Clifton Fadiman’s 1946 collection of supernatural tales by Ambrose Bierce may not be quite top-of-the-line, but Bierce’s gift for turning the apt phrase: “The fact that Henry Armstrong was buried did not to him seem to prove that he was dead; he had always been a hard man to convince.” or “…all seemed to be waiting for something to occur; the dead man only was without expectation. ”
Or this description of an encounter with an inopportune ghost: “According to the Chinese faith, a man is like a kite: he cannot ascend to heaven without a tail. Well, while I was here that night, alone and thinking of anything but him, that Chinaman came back for his pigtail. He did not get it.” Such writing makes for memorable reading, even when the stories are unremarkable — which is often the case.
Bierce may have just been too misanthropic to convey the essential horrific humanity that must form the basis of a really scary story, except in one case: “A Diagnosis of Death” is a quick, perfect gem of a tale that ought to be required reading for lovers of this sort of thing.
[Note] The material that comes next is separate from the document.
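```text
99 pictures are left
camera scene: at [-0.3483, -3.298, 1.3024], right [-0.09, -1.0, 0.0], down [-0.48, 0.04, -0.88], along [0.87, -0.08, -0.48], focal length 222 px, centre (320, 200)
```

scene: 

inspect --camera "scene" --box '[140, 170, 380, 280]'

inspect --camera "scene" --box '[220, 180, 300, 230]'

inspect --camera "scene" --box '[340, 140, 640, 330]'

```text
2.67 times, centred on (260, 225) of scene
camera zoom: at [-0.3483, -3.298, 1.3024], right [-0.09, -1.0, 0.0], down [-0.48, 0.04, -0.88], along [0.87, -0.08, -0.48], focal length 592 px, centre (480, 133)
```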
December 7th, 2009 at 1:14 am
I’m not sure Bierce intended scares as such in his stories. If he did he certainly undercut that with the style he used.
I suspect like Mark Twain he was making a comment on man and his nature and using he weird or off beat tale as the device, but I would have to agree that Bierce’s best stories are closer to Saki than Poe.
He was an odd duck by all accounts and came to an even odder end, but he has his own little niche in American letters carved less by the impact of the stories than the wit of the writer. I think Dan has hit on the key, namely that Bierce was more interested in the apt phrase than the apt story. Much as I enjoy his work at some point reading Bierce I always have the feeling he is shouting ‘look at how clever I am’ rather than simply telling a story.